## TASK GOAL
Using the listing below, copy every line that mentions "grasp".

----- GIVEN MATERIAL -----

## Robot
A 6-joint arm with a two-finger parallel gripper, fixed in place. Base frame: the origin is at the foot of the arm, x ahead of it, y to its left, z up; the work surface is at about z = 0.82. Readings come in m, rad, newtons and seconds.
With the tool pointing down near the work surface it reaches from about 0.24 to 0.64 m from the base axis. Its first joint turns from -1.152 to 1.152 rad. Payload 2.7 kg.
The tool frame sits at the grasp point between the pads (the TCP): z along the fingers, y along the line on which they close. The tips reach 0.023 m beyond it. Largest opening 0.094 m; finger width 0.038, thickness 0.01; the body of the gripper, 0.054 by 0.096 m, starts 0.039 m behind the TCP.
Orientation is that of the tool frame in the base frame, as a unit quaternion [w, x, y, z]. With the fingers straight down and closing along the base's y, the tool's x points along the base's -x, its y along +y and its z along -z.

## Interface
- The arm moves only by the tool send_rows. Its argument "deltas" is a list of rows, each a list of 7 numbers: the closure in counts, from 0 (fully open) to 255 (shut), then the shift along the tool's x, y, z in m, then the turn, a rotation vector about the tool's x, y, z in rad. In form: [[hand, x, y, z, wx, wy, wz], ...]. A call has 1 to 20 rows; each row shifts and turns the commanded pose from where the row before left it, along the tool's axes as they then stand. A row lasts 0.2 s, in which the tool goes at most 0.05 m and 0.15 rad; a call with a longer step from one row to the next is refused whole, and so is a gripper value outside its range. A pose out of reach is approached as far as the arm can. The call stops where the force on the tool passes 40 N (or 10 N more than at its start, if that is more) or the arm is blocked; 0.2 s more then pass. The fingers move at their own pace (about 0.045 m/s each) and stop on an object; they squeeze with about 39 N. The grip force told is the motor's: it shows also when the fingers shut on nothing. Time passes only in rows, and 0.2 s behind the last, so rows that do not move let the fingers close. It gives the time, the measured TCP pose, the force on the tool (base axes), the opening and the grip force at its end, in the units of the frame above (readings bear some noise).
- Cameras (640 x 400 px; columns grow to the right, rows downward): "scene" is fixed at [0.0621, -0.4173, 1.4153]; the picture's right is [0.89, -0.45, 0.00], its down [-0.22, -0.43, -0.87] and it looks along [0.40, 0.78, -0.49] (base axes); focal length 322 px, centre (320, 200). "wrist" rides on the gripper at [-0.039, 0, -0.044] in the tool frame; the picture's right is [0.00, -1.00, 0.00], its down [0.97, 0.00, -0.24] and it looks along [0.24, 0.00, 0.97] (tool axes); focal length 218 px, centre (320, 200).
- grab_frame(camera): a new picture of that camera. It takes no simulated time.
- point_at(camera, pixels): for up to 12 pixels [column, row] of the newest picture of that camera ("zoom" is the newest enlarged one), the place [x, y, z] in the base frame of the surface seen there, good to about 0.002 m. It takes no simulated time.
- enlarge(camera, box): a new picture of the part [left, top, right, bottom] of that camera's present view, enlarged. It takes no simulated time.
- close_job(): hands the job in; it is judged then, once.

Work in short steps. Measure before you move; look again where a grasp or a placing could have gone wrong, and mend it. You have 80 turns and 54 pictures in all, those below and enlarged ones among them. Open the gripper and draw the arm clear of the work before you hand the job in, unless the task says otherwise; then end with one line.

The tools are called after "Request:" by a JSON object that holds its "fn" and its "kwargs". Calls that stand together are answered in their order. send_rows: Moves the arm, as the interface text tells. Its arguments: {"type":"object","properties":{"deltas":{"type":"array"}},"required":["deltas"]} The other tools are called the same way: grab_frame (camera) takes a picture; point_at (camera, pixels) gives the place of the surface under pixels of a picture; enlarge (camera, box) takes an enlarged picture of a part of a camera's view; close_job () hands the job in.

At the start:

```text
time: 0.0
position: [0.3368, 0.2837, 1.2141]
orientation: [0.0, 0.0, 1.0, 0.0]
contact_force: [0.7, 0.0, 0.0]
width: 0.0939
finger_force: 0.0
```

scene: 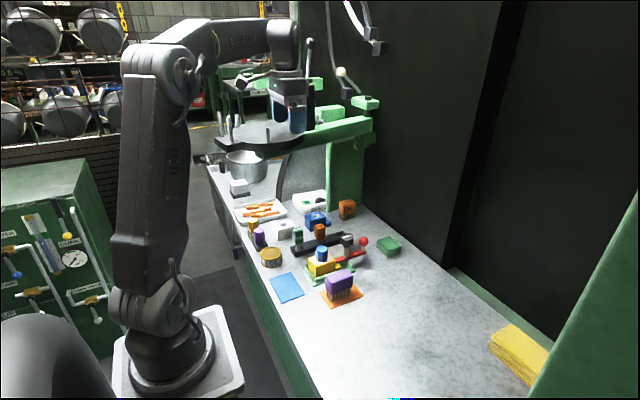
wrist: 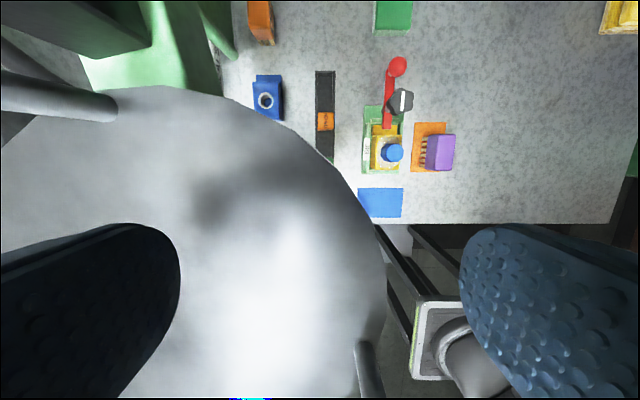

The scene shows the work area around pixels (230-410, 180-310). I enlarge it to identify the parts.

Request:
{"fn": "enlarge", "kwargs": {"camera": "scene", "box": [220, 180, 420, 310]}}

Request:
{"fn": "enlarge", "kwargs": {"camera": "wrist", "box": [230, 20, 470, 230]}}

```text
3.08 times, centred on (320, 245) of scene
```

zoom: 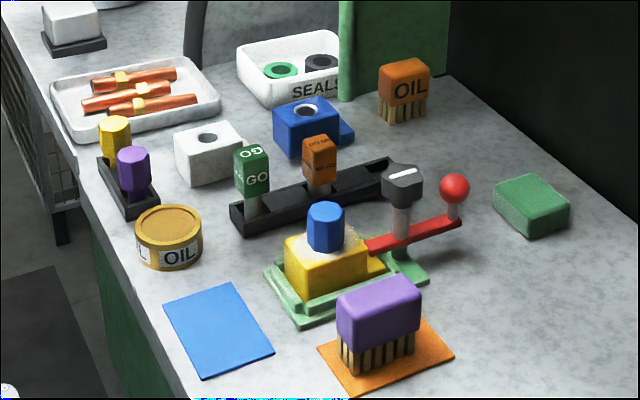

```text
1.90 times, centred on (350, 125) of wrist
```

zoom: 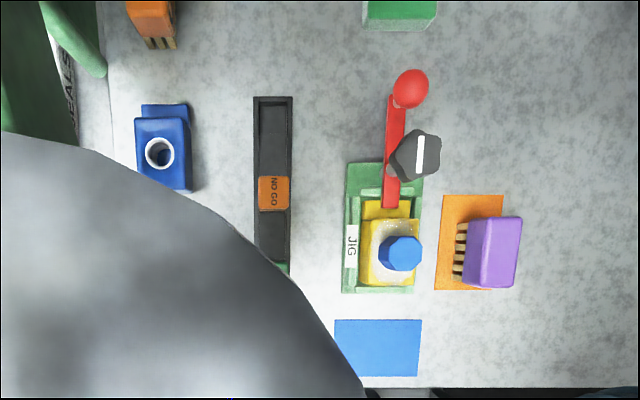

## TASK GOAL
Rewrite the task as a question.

-----

## ANSWER TO THIS PROBLEM
The tool frame sits at the grasp point between the pads (the TCP): z along the fingers, y along the line on which they close. The tips reach 0.023 m beyond it. Largest opening 0.094 m; finger width 0.038, thickness 0.01; the body of the gripper, 0.054 by 0.096 m, starts 0.039 m behind the TCP.
Work in short steps. Measure before you move; look again where a grasp or a placing could have gone wrong, and mend it. You have 80 turns and 54 pictures in all, those below and enlarged ones among them. Open the gripper and draw the arm clear of the work before you hand the job in, unless the task says otherwise; then end with one line.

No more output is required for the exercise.